The following is a roundup of some of the latest scientific studies on the novel coronavirus and efforts to find treatments and vaccines for COVID-19, the illness caused by the virus.
Study suggests possible coronavirus link to type 1 diabetes
A small study in Britain suggests researchers should be on the look-out over whether COVID-19 increases the risk of type 1 diabetes. Cases of type 1 diabetes among children may have risen during the peak of Britain's COVID-19 outbreak, scientists said on Monday in the Diabetes Care journal in a study based on 30 cases at two hospitals. In comparison with a typical year, this represented an 80% increase, they said.
"When we investigated further, some of these children had active coronavirus or had previously been exposed to the virus," study co-author Karen Logan of St. Mary's Hospital in London said. In type 1 diabetes - once known as juvenile diabetes - insulin-producing cells in the pancreas are destroyed, preventing the body from producing enough insulin to regulate blood sugar levels.

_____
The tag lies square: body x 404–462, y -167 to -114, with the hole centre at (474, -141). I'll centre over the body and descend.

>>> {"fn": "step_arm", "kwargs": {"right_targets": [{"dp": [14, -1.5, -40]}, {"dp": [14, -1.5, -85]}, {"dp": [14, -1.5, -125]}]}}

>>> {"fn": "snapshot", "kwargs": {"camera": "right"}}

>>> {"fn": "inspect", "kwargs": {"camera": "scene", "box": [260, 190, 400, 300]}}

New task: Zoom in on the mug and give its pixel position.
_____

The researchers said one explanation could be that the novel coronavirus might attack insulin-making cells in the pancreas. "More research is needed to establish whether there is a definitive link ... but in the meantime we hope clinicians will be mindful of this," Logan said.
Breath test screening for COVID-19 shows early promise
It may be possible someday to screen large populations for COVID-19 using breath tests, researchers said. Their new breathalyzer device has sensors made of gold nanoparticles linked to specially selected molecules that can detect disease-specific chemical biomarkers from exhaled breath, they reported on Tuesday in the journal ACS Nano. In a pilot study in Wuhan, China in March, a team of Chinese and Israeli researchers tested the device in 49 COVID-19 patients, 58 healthy controls and 33 people with non-COVID lung infections. In this small study, the device showed 100 percent sensitivity for identifying patients with COVID-19 and for distinguishing them from patients with other lung infections but was less effective at correctly identifying those without COVID-19.
The researchers said their device is not intended to replace gold-standard diagnostic tests, but if its reliability can be proven in larger studies it might be useful "for rapid large population screening in a short period of time" in public places such as airports, shopping centers and train stations or in the community, for early detection of the disease in asymptomatic contagious people.
Smell and taste loss differ with COVID-19 versus colds
The smell and taste impairments associated with the novel coronavirus differ from what people experience with a cold and is likely linked with nerve damage, a new study suggests. Researchers gave smell and taste tests to 10 COVID-19 patients, 10 people with bad colds and 10 healthy people. Unlike people with colds, COVID-19 patients could breathe freely and did not tend to have a runny or blocked nose. Furthermore, they could not detect bitter or sweet tastes, and they had more severe taste impairment overall.
The original SARS virus, which caused a global respiratory disease outbreak in 2003, can enter the brain, the researchers noted in a report on Wednesday in the journal Rhinology, and they said their new findings lend weight to the hypothesis that COVID-19 also infects the brain and central nervous system. "It is particularly interesting that COVID-19 seems to particularly affect sweet and bitter taste receptors, because these are known to play an important role in innate immunity," study co-author Carl Philpott of the University of East Anglia's Norwich Medical School in Britain said in a statement. "More research is needed to see whether genetic variation in people's bitter and sweet taste receptors might predispose them to COVID-19."
Blood-vessel cells break off in severe COVID-19
Blood clots, a well-known complication of COVID-19, are at least partially due to damage to the endothelium, or blood vessel lining, researchers have suspected. Now a study confirms that severe COVID-19 is linked with "marked and widespread" injury to blood vessels, with high numbers of cells that usually comprise blood-vessel linings becoming detached and found circulating in the blood.
As reported on Wednesday in the Journal of Infectious Diseases, researchers in France measured levels of so-called circulating endothelial cells detached from injured vessels in 99 hospitalized COVID-19 patients. Levels were significantly higher in patients in intensive care units and were correlated with patients' levels of inflammatory proteins, illness severity scores and length of hospitalization. The researchers tested each patient's blood only once, so they could not discern how injuries to blood vessel linings might evolve as the illness worsens. Still, they said, the blood vessel lining plays key roles in maintaining vascular stability and function, delivering blood to organs and regulating blood clotting, and any endothelial injury would impair those functions.